Material provided
----

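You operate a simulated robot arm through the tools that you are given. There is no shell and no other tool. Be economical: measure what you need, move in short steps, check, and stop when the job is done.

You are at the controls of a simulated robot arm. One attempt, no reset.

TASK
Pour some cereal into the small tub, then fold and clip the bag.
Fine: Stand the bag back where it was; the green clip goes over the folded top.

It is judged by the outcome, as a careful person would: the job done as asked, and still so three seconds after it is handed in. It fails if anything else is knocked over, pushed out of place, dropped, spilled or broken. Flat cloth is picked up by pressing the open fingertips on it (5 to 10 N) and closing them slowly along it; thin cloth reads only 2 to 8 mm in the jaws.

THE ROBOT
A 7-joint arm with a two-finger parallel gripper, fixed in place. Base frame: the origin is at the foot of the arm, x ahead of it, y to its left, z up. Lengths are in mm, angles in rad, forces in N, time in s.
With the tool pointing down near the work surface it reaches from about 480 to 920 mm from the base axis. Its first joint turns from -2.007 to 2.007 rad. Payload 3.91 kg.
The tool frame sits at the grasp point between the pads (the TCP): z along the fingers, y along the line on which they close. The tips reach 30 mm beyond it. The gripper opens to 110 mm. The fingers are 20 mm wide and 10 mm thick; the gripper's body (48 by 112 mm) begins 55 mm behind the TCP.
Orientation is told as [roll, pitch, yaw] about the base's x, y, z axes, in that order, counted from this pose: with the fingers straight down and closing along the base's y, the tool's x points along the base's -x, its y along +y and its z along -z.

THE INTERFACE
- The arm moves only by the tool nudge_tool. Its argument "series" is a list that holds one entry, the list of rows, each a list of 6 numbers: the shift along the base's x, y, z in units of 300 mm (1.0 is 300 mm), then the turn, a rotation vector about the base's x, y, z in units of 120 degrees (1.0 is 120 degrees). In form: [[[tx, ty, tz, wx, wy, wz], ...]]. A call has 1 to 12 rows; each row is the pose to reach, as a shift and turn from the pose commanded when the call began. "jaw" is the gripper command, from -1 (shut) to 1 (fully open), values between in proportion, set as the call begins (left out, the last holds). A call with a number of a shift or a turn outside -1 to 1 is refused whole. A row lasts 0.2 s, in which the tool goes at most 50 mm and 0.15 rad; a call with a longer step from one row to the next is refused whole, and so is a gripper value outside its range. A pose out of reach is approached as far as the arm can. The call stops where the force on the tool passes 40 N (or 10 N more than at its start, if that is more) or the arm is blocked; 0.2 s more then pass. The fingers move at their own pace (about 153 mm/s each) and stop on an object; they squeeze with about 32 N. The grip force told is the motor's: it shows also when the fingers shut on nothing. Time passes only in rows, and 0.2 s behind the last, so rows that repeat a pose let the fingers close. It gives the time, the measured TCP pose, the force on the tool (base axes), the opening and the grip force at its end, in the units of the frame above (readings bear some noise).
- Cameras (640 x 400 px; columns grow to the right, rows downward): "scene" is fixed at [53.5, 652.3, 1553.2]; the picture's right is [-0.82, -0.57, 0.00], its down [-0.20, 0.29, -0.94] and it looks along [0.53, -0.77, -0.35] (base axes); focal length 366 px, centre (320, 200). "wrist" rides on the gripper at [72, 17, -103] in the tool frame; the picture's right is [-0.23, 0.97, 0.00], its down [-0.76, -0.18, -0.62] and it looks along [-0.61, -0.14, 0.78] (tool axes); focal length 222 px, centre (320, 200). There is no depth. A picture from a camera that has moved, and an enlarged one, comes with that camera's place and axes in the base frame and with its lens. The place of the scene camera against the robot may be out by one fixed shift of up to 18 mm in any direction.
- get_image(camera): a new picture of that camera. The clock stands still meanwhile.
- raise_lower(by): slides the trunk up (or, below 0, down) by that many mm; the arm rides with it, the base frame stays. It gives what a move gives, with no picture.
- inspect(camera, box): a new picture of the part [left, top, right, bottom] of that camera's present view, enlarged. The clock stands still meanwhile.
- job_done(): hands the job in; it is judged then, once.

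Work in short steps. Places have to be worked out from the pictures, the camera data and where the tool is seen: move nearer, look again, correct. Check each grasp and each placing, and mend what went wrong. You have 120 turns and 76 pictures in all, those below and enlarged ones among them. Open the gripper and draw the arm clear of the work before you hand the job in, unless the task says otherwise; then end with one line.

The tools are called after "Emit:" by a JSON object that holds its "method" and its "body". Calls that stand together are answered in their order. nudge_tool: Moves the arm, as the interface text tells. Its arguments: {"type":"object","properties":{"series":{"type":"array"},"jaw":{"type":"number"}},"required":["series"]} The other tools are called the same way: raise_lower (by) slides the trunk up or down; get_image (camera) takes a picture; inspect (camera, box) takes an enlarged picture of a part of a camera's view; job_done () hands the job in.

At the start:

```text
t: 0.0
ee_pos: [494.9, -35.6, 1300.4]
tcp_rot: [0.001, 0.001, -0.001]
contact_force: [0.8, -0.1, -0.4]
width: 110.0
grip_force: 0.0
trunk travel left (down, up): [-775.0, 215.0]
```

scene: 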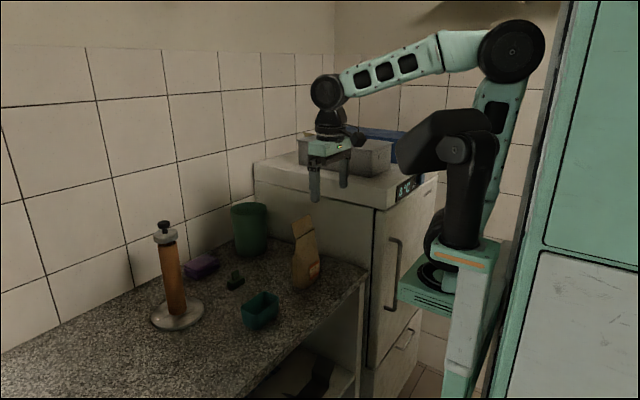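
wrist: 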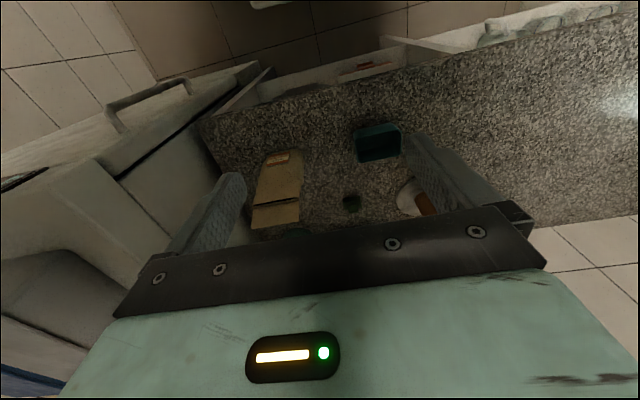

----

Stated goal
Write out the whole listing exactly, and drop the pictures.

Task answer
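You operate a simulated robot arm through the tools that you are given. There is no shell and no other tool. Be economical: measure what you need, move in short steps, check, and stop when the job is done.

You are at the controls of a simulated robot arm. One attempt, no reset.

TASK
Pour some cereal into the small tub, then fold and clip the bag.
Fine: Stand the bag back where it was; the green clip goes over the folded top.

It is judged by the outcome, as a careful person would: the job done as asked, and still so three seconds after it is handed in. It fails if anything else is knocked over, pushed out of place, dropped, spilled or broken. Flat cloth is picked up by pressing the open fingertips on it (5 to 10 N) and closing them slowly along it; thin cloth reads only 2 to 8 mm in the jaws.

THE ROBOT
A 7-joint arm with a two-finger parallel gripper, fixed in place. Base frame: the origin is at the foot of the arm, x ahead of it, y to its left, z up. Lengths are in mm, angles in rad, forces in N, time in s.
With the tool pointing down near the work surface it reaches from about 480 to 920 mm from the base axis. Its first joint turns from -2.007 to 2.007 rad. Payload 3.91 kg.
The tool frame sits at the grasp point between the pads (the TCP): z along the fingers, y along the line on which they close. The tips reach 30 mm beyond it. The gripper opens to 110 mm. The fingers are 20 mm wide and 10 mm thick; the gripper's body (48 by 112 mm) begins 55 mm behind the TCP.
Orientation is told as [roll, pitch, yaw] about the base's x, y, z axes, in that order, counted from this pose: with the fingers straight down and closing along the base's y, the tool's x points along the base's -x, its y along +y and its z along -z.

THE INTERFACE
- The arm moves only by the tool nudge_tool. Its argument "series" is a list that holds one entry, the list of rows, each a list of 6 numbers: the shift along the base's x, y, z in units of 300 mm (1.0 is 300 mm), then the turn, a rotation vector about the base's x, y, z in units of 120 degrees (1.0 is 120 degrees). In form: [[[tx, ty, tz, wx, wy, wz], ...]]. A call has 1 to 12 rows; each row is the pose to reach, as a shift and turn from the pose commanded when the call began. "jaw" is the gripper command, from -1 (shut) to 1 (fully open), values between in proportion, set as the call begins (left out, the last holds). A call with a number of a shift or a turn outside -1 to 1 is refused whole. A row lasts 0.2 s, in which the tool goes at most 50 mm and 0.15 rad; a call with a longer step from one row to the next is refused whole, and so is a gripper value outside its range. A pose out of reach is approached as far as the arm can. The call stops where the force on the tool passes 40 N (or 10 N more than at its start, if that is more) or the arm is blocked; 0.2 s more then pass. The fingers move at their own pace (about 153 mm/s each) and stop on an object; they squeeze with about 32 N. The grip force told is the motor's: it shows also when the fingers shut on nothing. Time passes only in rows, and 0.2 s behind the last, so rows that repeat a pose let the fingers close. It gives the time, the measured TCP pose, the force on the tool (base axes), the opening and the grip force at its end, in the units of the frame above (readings bear some noise).
- Cameras (640 x 400 px; columns grow to the right, rows downward): "scene" is fixed at [53.5, 652.3, 1553.2]; the picture's right is [-0.82, -0.57, 0.00], its down [-0.20, 0.29, -0.94] and it looks along [0.53, -0.77, -0.35] (base axes); focal length 366 px, centre (320, 200). "wrist" rides on the gripper at [72, 17, -103] in the tool frame; the picture's right is [-0.23, 0.97, 0.00], its down [-0.76, -0.18, -0.62] and it looks along [-0.61, -0.14, 0.78] (tool axes); focal length 222 px, centre (320, 200). There is no depth. A picture from a camera that has moved, and an enlarged one, comes with that camera's place and axes in the base frame and with its lens. The place of the scene camera against the robot may be out by one fixed shift of up to 18 mm in any direction.
- get_image(camera): a new picture of that camera. The clock stands still meanwhile.
- raise_lower(by): slides the trunk up (or, below 0, down) by that many mm; the arm rides with it, the base frame stays. It gives what a move gives, with no picture.
- inspect(camera, box): a new picture of the part [left, top, right, bottom] of that camera's present view, enlarged. The clock stands still meanwhile.
- job_done(): hands the job in; it is judged then, once.

Work in short steps. Places have to be worked out from the pictures, the camera data and where the tool is seen: move nearer, look again, correct. Check each grasp and each placing, and mend what went wrong. You have 120 turns and 76 pictures in all, those below and enlarged ones among them. Open the gripper and draw the arm clear of the work before you hand the job in, unless the task says otherwise; then end with one line.

The tools are called after "Emit:" by a JSON object that holds its "method" and its "body". Calls that stand together are answered in their order. nudge_tool: Moves the arm, as the interface text tells. Its arguments: {"type":"object","properties":{"series":{"type":"array"},"jaw":{"type":"number"}},"required":["series"]} The other tools are called the same way: raise_lower (by) slides the trunk up or down; get_image (camera) takes a picture; inspect (camera, box) takes an enlarged picture of a part of a camera's view; job_done () hands the job in.

At the start:

```text
t: 0.0
ee_pos: [494.9, -35.6, 1300.4]
tcp_rot: [0.001, 0.001, -0.001]
contact_force: [0.8, -0.1, -0.4]
width: 110.0
grip_force: 0.0
trunk travel left (down, up): [-775.0, 215.0]
```

scene: 
wrist: 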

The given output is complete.